What’s your connection to the Black Panther character?
It’s actually an angry geek girl rant. [Laughs.] I started reading “Black Panther” in the early ‘00s with Reggie Hudlin’s run on the book. I was really enjoying it up until the point where Black Panther and Storm got married. They make sense as a couple, but I had my own idea of who I wanted her to be with. She was actually with that person in the comics, up until they do the marriage stunt. They then dropped all the other storylines I’d invested in. Black Panther was, at the time, more of a B character, and Storm was on the A team. Their wedding pushed her to the background. I feel like Marvel made it more of a spectacle to get Black readership. Nothing about it made sense.
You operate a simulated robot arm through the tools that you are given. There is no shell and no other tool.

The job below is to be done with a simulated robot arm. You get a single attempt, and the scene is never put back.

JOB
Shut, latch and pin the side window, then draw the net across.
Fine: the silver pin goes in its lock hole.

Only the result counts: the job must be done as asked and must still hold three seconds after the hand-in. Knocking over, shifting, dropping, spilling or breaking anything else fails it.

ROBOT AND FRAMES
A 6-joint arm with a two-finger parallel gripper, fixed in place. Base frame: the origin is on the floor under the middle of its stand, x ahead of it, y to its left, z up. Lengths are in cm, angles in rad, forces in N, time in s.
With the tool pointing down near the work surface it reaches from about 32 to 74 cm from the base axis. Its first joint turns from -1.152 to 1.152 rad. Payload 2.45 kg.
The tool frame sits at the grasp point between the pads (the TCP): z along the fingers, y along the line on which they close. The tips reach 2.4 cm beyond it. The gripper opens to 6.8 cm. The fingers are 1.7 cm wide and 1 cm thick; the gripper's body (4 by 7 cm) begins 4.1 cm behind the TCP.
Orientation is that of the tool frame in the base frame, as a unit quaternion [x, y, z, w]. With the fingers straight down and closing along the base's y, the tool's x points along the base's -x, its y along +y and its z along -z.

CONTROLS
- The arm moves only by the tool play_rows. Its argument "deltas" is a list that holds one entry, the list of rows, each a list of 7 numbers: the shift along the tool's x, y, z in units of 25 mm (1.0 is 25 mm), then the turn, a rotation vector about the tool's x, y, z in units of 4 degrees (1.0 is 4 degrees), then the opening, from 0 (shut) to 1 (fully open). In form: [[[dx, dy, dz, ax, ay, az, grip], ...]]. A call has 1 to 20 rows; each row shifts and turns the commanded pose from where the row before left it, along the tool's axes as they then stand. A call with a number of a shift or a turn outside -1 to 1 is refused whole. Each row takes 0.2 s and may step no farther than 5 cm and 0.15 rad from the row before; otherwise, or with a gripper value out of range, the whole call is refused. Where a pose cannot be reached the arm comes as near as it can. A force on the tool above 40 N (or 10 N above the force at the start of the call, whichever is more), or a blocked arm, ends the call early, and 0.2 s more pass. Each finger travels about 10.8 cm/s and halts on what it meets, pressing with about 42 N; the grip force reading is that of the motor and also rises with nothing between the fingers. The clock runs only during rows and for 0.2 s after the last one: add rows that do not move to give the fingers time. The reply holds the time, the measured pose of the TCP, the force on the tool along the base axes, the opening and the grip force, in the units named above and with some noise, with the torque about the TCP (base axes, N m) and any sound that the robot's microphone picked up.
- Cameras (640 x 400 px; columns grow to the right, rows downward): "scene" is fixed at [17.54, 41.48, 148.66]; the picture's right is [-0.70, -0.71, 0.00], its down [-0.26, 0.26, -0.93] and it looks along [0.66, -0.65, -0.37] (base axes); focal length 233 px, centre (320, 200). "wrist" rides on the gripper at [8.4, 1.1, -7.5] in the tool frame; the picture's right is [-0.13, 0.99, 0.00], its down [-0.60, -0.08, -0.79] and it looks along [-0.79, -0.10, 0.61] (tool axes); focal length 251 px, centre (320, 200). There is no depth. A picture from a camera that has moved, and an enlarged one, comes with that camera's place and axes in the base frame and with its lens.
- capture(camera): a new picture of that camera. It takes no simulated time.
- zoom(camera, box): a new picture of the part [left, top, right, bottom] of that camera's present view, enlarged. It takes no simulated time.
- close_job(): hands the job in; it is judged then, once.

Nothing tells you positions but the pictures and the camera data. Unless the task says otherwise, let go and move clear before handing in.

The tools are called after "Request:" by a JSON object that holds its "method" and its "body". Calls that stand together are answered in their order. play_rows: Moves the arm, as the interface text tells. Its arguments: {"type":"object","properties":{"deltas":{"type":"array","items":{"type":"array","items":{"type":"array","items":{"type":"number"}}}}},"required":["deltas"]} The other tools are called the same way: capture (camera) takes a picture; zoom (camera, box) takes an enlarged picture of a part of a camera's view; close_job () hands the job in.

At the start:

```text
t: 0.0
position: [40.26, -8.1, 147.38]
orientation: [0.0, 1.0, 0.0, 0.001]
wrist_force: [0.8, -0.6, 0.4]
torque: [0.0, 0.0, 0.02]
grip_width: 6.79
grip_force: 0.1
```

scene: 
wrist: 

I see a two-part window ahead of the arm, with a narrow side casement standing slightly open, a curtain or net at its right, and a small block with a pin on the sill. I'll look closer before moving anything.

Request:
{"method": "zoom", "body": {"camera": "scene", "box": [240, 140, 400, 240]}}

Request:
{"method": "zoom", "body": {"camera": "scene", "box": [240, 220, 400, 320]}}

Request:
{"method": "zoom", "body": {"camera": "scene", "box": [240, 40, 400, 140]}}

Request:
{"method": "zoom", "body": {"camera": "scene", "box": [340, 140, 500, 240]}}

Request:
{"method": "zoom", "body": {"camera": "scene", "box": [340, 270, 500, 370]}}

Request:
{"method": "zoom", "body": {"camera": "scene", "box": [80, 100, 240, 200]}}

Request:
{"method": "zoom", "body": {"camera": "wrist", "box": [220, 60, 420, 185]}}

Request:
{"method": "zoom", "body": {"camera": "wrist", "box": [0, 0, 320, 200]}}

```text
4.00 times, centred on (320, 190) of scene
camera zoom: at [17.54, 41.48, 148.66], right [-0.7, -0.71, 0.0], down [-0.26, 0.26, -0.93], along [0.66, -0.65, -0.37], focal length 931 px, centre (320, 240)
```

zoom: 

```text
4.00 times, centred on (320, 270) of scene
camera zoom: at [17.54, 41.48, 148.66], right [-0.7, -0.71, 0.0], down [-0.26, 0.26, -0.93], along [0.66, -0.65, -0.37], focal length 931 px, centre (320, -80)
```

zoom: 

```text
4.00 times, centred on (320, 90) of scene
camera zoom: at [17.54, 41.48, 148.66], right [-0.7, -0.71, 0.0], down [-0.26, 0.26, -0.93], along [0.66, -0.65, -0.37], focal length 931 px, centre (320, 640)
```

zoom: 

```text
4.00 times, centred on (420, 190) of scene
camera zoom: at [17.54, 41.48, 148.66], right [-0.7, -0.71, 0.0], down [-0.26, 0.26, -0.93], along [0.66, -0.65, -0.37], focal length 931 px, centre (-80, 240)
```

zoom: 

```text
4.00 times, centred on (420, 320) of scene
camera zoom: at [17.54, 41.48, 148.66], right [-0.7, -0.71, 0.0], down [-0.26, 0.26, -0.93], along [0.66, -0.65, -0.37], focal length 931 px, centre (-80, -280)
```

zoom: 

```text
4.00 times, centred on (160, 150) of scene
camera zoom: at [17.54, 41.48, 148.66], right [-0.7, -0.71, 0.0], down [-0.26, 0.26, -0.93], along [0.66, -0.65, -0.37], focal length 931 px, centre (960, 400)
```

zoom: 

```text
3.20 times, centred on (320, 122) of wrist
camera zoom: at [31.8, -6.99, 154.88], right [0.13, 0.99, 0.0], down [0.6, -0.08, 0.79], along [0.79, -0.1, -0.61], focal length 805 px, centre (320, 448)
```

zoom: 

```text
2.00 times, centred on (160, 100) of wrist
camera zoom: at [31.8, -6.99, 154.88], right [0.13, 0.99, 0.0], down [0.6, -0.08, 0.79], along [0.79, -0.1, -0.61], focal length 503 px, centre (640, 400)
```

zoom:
But are you excited for the movie?[Laughs.] I was really excited when Black Panther showed up in “Captain America: Civil War.” His scenes were some of my favorites, and it renewed my love for the character. I am genuinely excited about this movie. I think “Black Panther” is going to smash every record, and not give any place for Hollywood executives to say, “Black movies don’t do well.” It’s a Black male-led film, but the Dora Milaje, his wives-in-waiting and imperial guard, are still going to be heavily prevalent. My hope is that we build on that momentum, and we get more action superhero movies with female leads—and specifically female leads of color. I hope that this movie’s place in history will open more doors for Hollywood.
You saw “Black Panther” at the purple carpet premiere in Hollywood. What was that like?
All of Black Hollywood was there. I’m in the Dolby Theater, and Donald Glover was behind me. Then I turn around, and I see Janelle Monáe. And then, Ava DuVernay’s walking past me. It was a pretty surreal experience. You could feel the energy in the room. It was lit. I’m planning to go again, to a third-day screening with my mom.
What relationship did you have with the Black Panther character before this film?
I started reading comics when I was 9 years old. I was mostly into the X-Men but I knew about Black Panther and his lore. I even remember the BET animated series. When the film was announced to the masses, I talked about it a great deal on not only the Black Girl Nerds podcast, but also “Misty Knight’s Uninformed Afro,” my other podcast that focuses on Black superheroines.
What are your hopes for the movie?
I hope that the momentum builds and is sustainable. I hope people do “Black Panther” syllabi, and continue to have podcast conversations and panels and events. There’s a lot to behold with this cinematic experience, and we’re seeing a lot of firsts. One of the things I’ve been mentioning to people: the Dora Milaje and Shuri are now action figures. I don’t think I’ve ever seen a Black woman as an action figure. Dolls? Yes. But action figures? No.
Executive director of Color of Change, which recently published “Race in the Writers’ Room: How Hollywood Whitewashes the Stories that Shape America.”
Did you have a connection with the Black Panther character before this movie?
I’m not a comics person, but I knew about what Reginald Hudlin did on the comics. I assumed that a solo movie was a goal, and hoped that they would do it right, with a Black director who would go for the spirit that Hudlin and others were trying to do with the writing.
Describe that “spirit.”
An unapologetically Black theme that didn’t play into the ways that Hollywood dealt with colorism in casting or the ways in which colonialism is dealt with in films. I also hoped that the movie would have the kind of budget and effects that the other Marvel movies get.
What’s your biggest hope for “Black Panther”?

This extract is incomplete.